We're not at all sure what to do with you. Can you tell us anything
you did that can help us make a decision?’
The newly arrived soul thought for a moment and replied, ‘Yeah,
once I was driving along and came upon a woman who was being harassed
by a group of bikies. So I pulled over, got out my wheel brace,
and went up to the leader of the bikies. He was a big, muscular,
hairy guy with tattoos all over his body and a ring pierced through
his nose. Well, I tore the nose ring out of his nose, and told him
he and his gang had better stop bothering the woman or they would
have to deal with me!’ ‘I'm very impressed’, St
Peter responded, ‘When did this happen?’ ‘About
two minutes ago!’
All Souls Day has it roots in the sixth century Benedictine tradition
of praying to the dead. It was a way of recognising the human bonds
which go beyond death. By the tenth century this feast was about
praying for the dead, that they might know the merciful love of
It is appropriate today for us to think about what a soul is. In
an increasingly secular society it's interesting to note that the
word ‘soul’ persists in ordinary conversation. Many
non-religious people use this most religious of terms to describe
another person. We often hear how others are lonely, distressed,
or lost souls. It can be said that someone has a ‘beautiful
soul’ or that a piece of music, a painting or other work of
art ‘stirred my soul’. We describe mellow jazz as ‘soulful’

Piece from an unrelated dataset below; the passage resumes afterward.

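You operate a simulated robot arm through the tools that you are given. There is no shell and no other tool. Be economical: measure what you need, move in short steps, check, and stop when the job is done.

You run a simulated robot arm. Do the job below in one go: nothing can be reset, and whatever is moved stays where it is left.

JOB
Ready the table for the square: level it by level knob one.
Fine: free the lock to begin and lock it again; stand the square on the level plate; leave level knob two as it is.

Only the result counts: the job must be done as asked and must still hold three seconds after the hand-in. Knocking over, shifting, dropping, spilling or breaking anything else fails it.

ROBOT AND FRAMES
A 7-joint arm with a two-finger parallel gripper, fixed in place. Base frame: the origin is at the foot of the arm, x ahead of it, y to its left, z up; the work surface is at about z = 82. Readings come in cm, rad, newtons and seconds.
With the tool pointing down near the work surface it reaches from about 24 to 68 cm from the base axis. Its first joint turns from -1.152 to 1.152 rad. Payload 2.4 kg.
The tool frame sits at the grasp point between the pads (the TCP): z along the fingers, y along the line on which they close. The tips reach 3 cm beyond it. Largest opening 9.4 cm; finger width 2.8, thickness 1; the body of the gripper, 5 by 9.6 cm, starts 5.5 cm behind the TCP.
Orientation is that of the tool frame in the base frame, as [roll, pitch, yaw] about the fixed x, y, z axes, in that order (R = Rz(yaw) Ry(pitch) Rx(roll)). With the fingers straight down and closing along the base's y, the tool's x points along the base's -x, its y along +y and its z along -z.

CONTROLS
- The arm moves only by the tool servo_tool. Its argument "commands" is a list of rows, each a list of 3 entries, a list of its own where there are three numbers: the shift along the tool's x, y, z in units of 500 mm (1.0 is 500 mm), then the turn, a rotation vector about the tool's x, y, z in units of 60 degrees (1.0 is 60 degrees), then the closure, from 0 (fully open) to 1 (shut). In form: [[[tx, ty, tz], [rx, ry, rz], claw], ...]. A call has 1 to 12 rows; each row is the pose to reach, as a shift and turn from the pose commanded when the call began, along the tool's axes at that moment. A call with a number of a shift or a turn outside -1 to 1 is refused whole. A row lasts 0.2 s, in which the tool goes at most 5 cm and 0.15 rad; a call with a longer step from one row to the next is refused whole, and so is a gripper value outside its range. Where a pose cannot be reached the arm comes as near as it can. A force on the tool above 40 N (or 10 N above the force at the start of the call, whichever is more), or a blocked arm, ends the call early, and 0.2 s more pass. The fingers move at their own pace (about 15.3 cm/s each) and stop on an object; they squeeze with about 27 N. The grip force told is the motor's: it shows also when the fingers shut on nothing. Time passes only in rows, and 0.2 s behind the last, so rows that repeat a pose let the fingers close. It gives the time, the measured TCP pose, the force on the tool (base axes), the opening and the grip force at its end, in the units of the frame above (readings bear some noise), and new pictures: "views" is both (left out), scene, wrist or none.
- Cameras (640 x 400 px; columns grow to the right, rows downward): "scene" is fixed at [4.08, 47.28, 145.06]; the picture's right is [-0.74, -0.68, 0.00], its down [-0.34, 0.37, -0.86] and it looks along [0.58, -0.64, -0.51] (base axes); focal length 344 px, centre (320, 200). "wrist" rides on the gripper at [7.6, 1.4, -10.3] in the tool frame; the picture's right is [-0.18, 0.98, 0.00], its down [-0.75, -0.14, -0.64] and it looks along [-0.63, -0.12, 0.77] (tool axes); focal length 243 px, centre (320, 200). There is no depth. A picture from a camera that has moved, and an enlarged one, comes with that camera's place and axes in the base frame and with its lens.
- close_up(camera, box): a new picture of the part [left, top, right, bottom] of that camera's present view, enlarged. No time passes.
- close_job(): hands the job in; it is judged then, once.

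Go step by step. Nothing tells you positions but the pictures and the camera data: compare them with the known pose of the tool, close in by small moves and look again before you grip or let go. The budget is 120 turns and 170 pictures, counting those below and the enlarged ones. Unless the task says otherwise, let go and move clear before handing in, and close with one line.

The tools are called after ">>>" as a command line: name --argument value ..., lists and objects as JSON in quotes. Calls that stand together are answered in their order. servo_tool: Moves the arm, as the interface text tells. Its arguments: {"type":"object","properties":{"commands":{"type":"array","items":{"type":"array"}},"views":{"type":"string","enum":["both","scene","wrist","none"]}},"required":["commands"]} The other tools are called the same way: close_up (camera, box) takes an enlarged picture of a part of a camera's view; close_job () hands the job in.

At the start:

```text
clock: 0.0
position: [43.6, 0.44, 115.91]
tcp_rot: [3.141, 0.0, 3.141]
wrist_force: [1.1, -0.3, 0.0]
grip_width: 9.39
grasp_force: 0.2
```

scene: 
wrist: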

and still alert others to distress by an SOS, ‘save our souls’.
These uses of the word reinforce St Thomas Aquinas' teaching that
the soul makes us human, and sets us apart from other animals.
Nearly all the great religions of the world believe in a soul, or
its equivalent – something that survives the annihilation
of the body in death. I have come to the opinion that whatever else
might characterise the soul, memory is an integral part of it.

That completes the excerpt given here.